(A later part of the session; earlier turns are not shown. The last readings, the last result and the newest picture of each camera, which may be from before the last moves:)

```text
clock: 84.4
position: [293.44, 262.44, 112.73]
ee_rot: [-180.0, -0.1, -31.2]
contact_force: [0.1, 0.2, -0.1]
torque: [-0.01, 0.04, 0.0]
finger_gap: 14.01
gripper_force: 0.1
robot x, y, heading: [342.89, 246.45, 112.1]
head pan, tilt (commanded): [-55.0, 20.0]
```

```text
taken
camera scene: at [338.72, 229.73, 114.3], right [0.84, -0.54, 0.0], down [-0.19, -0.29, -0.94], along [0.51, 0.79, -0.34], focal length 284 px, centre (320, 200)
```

┄┄┄┄┄┄

Written exercise:
Identify the lines above with the word "camera". Copy them.

Final answer:
(A later part of the session; earlier turns are not shown. The last readings, the last result and the newest picture of each camera, which may be from before the last moves:)
camera scene: at [338.72, 229.73, 114.3], right [0.84, -0.54, 0.0], down [-0.19, -0.29, -0.94], along [0.51, 0.79, -0.34], focal length 284 px, centre (320, 200)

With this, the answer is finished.